*Stated exercise*. Your answer is an exact quotation from the source document: it starts at "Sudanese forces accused" and ends at "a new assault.".

*Source document*.
Sudanese forces accused of killing more than 30 people in a raid on a Darfur camp have started to build up their position outside the settlement, raising fears of a new attack, peacekeepers said on Wednesday.
The joint United Nations-African Union peacekeeping force, known as Unamid, said a patrol had seen Sudanese police erecting tents at a new base close to the Kalma camp for displaced people in south Darfur.
Unamid, said it would now deploy its own soldiers and police to Kalma ”on a permanent basis” after a tribal leader in the camp said residents were starting to panic about the possibility of a new assault.
No one from Sudan’s armed forces was immediately available to comment on the alleged build-up.
A total of 32 camp residents, including seven children as young as 11, were killed after armed Sudanese forces entered Kalma last week, saying they were searching for weapons and ”suspects”, Unamid, said after the attack.
Aid sources who asked not to be named said it was some of the worst violence seen in a camp for displaced people since the start of the five-year conflict.
The Sudanese army accused the media of exaggerating the death count and claimed soldiers and police had been fired on first by bandits and rebels hiding in the camp, using its residents as human shields.

*Raw data*.

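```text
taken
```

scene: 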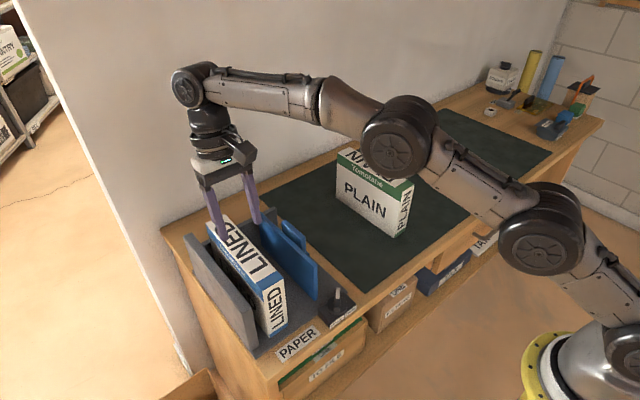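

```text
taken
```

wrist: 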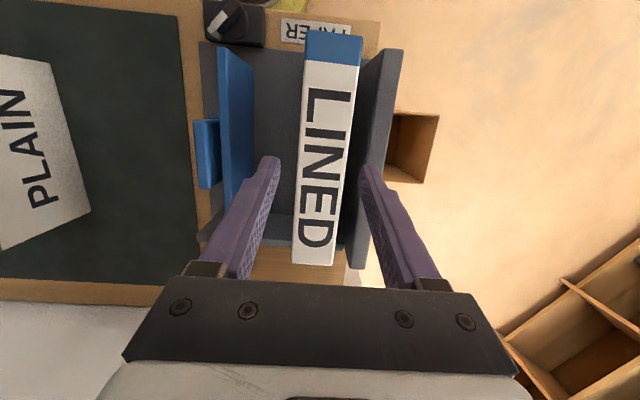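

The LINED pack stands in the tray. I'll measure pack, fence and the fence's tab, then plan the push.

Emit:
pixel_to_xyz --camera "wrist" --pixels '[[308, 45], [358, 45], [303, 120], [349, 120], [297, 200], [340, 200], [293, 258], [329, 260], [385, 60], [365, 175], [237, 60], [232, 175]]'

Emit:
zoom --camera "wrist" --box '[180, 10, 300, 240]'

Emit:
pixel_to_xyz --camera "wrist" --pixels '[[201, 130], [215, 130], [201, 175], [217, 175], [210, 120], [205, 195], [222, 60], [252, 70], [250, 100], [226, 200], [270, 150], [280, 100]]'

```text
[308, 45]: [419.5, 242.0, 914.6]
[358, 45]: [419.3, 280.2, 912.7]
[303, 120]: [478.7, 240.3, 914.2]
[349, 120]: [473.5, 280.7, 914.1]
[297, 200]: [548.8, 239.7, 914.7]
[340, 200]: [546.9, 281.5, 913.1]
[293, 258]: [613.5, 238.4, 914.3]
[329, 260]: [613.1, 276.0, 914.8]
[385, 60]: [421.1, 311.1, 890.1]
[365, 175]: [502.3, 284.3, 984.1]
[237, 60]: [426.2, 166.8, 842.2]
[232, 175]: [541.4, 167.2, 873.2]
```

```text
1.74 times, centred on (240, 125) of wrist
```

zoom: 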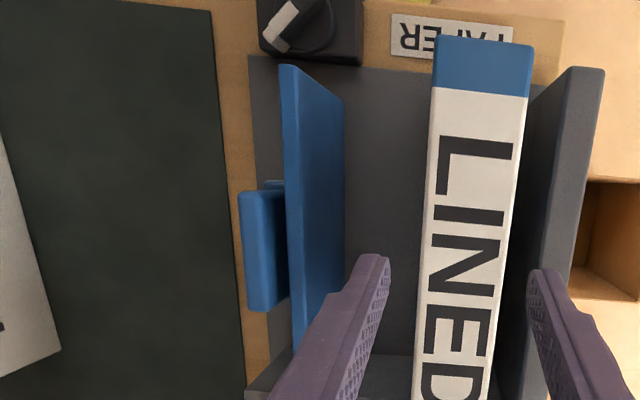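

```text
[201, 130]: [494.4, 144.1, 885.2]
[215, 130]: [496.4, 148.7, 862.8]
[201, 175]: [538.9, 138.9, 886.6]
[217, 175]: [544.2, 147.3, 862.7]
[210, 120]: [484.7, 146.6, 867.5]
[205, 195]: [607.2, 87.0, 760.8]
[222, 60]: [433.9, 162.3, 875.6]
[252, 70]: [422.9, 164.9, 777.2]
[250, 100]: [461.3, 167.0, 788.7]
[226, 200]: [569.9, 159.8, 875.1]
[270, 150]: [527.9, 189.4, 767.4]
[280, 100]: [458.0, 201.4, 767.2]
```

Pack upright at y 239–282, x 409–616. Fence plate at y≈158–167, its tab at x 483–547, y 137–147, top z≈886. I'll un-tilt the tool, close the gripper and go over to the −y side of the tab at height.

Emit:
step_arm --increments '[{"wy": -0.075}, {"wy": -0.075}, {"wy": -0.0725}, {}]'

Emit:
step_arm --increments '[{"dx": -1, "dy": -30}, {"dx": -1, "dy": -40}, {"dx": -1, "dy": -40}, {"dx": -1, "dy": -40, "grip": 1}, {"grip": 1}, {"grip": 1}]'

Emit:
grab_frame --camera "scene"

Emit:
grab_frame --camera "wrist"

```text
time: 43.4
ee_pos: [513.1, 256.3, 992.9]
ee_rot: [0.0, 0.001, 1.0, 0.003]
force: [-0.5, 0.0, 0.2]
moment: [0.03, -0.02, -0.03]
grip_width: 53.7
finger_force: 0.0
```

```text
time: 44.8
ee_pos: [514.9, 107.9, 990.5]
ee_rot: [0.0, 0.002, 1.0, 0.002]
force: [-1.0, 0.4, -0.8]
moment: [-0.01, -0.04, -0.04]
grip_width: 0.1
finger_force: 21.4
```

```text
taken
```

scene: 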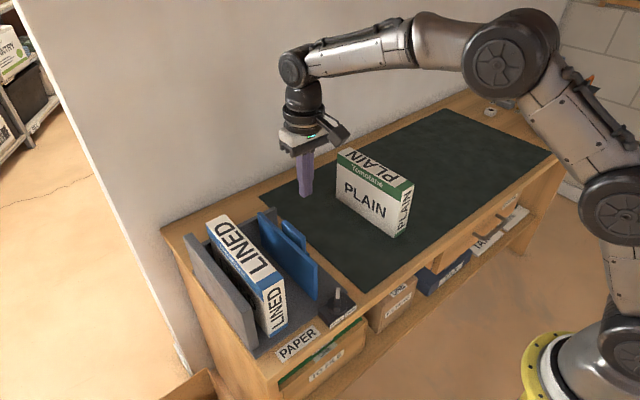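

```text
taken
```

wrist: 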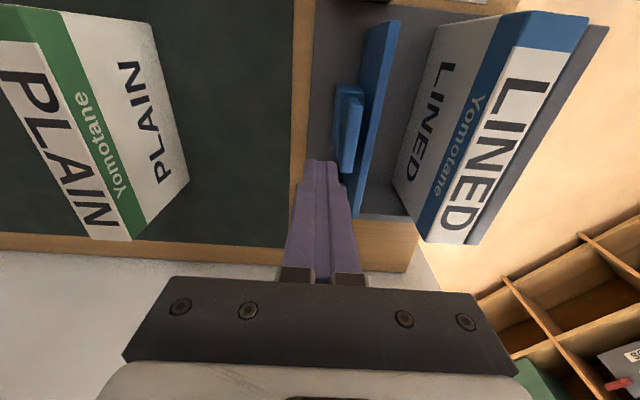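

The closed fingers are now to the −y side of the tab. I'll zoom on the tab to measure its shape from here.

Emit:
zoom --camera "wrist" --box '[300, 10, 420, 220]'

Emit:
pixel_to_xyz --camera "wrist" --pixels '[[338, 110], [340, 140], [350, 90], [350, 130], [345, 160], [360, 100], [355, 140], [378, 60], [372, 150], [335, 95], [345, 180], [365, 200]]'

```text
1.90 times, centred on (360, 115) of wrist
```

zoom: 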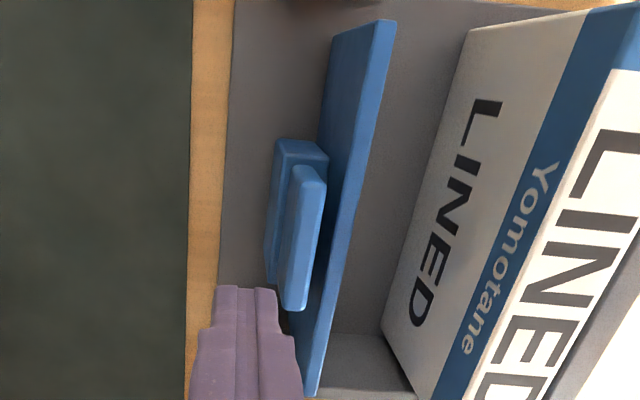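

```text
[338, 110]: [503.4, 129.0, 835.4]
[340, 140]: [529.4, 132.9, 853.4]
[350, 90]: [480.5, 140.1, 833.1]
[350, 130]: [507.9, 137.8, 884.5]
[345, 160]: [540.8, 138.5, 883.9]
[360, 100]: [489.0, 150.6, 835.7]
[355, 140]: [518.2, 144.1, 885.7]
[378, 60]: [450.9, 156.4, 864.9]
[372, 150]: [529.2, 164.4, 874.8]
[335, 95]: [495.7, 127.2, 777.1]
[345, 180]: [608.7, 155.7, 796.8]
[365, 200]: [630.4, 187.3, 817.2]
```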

*Problem solution*.
Sudanese forces accused of killing more than 30 people in a raid on a Darfur camp have started to build up their position outside the settlement, raising fears of a new attack, peacekeepers said on Wednesday.
The joint United Nations-African Union peacekeeping force, known as Unamid, said a patrol had seen Sudanese police erecting tents at a new base close to the Kalma camp for displaced people in south Darfur.
Unamid, said it would now deploy its own soldiers and police to Kalma ”on a permanent basis” after a tribal leader in the camp said residents were starting to panic about the possibility of a new assault.